---------- Source text

[DO NOT PUBLISH]
IN THE UNITED STATES COURT OF APPEALS
FILED
FOR THE ELEVENTH CIRCUIT
U.S. COURT OF APPEALS
________________________ ELEVENTH CIRCUIT
AUGUST 24, 2007
No. 06-16257 THOMAS K. KAHN
Non-Argument Calendar CLERK
________________________
D. C. Docket No. 06-01379-CV-1-KOB-JEO
OKEY GARRY OKPALA,
Plaintiff-Appellant,
versus
D. B. DREW, Warden, Federal
Correctional Institution,
Talladega, Alabama,
FEDERAL CORRECTIONAL INSTITUTION,
TALLADEGA, ALABAMA,
FEDERAL BUREAU OF PRISONS,
ASSOCIATE WARDEN M. M. MITCHELL,
C. RATLEDGE, Unit Manager, Delta
Unit, FCI, Talladega, Alabama,
et al.,
Defendants-Appellees.
________________________
Appeal from the United States District Court
for the Northern District of Alabama
_________________________
(August 24, 2007)
Before BIRCH, HULL and MARCUS, Circuit Judges.
PER CURIAM:
Okey Garry Okpala, a federal prisoner proceeding pro se, appeals the district
court’s sua sponte dismissal of his Bivens 1 action for failure to exhaust
administrative remedies and failure to state a claim. After careful review of the
record and Okpala’s brief, we affirm.

--------------------

What to produce => Pick up the source text at the point where it stops and go on.

---------- Information provided

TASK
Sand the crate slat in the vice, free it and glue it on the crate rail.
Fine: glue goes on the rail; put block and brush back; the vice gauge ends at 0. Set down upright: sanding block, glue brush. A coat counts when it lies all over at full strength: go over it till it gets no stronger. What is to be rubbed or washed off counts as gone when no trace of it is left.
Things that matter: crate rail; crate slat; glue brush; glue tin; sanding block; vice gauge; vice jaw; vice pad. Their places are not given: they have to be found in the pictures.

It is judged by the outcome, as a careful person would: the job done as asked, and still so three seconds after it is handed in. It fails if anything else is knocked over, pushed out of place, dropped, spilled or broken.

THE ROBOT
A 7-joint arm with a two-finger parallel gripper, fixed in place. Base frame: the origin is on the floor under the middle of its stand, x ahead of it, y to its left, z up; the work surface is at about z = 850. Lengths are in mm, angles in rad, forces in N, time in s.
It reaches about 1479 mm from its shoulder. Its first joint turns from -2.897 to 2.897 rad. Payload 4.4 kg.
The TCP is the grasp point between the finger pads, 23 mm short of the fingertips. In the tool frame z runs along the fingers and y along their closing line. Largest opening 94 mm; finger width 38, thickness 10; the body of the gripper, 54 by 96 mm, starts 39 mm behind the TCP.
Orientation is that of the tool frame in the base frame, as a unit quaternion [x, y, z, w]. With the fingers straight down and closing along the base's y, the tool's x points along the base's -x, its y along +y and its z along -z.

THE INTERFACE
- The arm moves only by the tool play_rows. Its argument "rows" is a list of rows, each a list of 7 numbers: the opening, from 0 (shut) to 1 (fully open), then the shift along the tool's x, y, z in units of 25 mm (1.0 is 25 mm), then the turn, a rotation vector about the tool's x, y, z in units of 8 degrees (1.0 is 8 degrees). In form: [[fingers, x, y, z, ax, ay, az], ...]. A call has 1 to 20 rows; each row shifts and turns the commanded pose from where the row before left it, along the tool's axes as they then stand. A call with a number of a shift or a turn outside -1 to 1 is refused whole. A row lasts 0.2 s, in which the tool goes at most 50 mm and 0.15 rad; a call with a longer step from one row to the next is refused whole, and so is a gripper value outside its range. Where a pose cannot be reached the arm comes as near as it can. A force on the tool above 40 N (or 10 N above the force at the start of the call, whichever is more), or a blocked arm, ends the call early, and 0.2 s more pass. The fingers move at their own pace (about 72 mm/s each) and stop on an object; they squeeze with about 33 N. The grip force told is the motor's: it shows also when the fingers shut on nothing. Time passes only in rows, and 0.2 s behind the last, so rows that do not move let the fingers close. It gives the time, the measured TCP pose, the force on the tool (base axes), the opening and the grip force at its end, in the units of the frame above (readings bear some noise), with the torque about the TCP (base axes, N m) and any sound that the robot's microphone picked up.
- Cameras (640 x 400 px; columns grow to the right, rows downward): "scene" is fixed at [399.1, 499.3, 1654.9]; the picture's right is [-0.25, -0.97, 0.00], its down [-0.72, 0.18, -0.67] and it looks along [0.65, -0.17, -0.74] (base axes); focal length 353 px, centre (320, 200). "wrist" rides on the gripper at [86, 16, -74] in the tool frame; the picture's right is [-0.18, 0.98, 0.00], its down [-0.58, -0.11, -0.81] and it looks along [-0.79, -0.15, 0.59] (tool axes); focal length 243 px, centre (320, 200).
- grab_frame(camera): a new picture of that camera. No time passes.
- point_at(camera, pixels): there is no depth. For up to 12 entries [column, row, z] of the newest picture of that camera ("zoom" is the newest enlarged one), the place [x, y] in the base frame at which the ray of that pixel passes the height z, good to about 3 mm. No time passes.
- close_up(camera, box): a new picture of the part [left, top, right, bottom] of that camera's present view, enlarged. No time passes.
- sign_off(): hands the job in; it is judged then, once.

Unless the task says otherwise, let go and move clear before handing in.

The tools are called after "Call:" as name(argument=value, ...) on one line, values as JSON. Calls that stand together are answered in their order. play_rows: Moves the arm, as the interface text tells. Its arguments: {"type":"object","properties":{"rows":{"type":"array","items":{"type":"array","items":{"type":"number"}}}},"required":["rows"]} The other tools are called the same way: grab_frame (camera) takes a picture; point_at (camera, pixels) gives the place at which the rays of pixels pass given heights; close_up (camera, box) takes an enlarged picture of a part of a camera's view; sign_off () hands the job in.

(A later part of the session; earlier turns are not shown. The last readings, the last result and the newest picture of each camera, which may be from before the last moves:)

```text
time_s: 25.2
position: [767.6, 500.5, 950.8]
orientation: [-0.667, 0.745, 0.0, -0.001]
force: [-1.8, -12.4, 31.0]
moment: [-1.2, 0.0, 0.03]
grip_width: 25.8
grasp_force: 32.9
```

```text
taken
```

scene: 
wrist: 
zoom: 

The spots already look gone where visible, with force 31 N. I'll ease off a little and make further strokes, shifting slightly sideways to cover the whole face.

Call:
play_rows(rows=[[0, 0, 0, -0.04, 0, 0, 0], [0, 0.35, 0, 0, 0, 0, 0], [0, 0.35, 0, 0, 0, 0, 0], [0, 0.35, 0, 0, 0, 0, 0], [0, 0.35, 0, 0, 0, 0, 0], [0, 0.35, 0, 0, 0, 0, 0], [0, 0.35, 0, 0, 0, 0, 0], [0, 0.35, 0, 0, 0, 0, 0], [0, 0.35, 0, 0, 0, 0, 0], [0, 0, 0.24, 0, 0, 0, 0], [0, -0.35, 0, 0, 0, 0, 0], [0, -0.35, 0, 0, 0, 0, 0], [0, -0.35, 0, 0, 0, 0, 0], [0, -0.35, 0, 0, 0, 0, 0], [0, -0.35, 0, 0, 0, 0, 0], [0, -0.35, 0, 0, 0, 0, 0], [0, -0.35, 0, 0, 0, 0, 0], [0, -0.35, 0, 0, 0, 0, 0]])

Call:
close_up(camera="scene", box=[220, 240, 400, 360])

--------------------

Result of the task =>
A civil complaint filed by a prisoner seeking redress from a government
entity, officer or employee is screened by the district court, pursuant to 28 U.S.C.
§ 1915A. That section provides that the court shall dismiss the complaint if it is
“frivolous, malicious, or fails to state a claim upon which relief may be granted.”
28 U.S.C. § 1915A(b)(1). We review de novo the district court’s sua sponte
dismissal under § 1915A(b). Leal v. Georgia Dept. of Corr., 254 F.3d 1276, 1279
(11th Cir. 2001).
Section 1997e of Title 42, United States Code, as amended by the Prison
Litigation Reform Act (“PLRA”), provides the following: “No action shall be
brought with respect to prison conditions under section 1983 of this title, or any
other Federal law, by a prisoner confined in any jail, prison, or other correctional
1
See Bivens v. Six Unknown Named Agents of Fed. Bureau of Narcotics, 403 U.S. 388
(1971).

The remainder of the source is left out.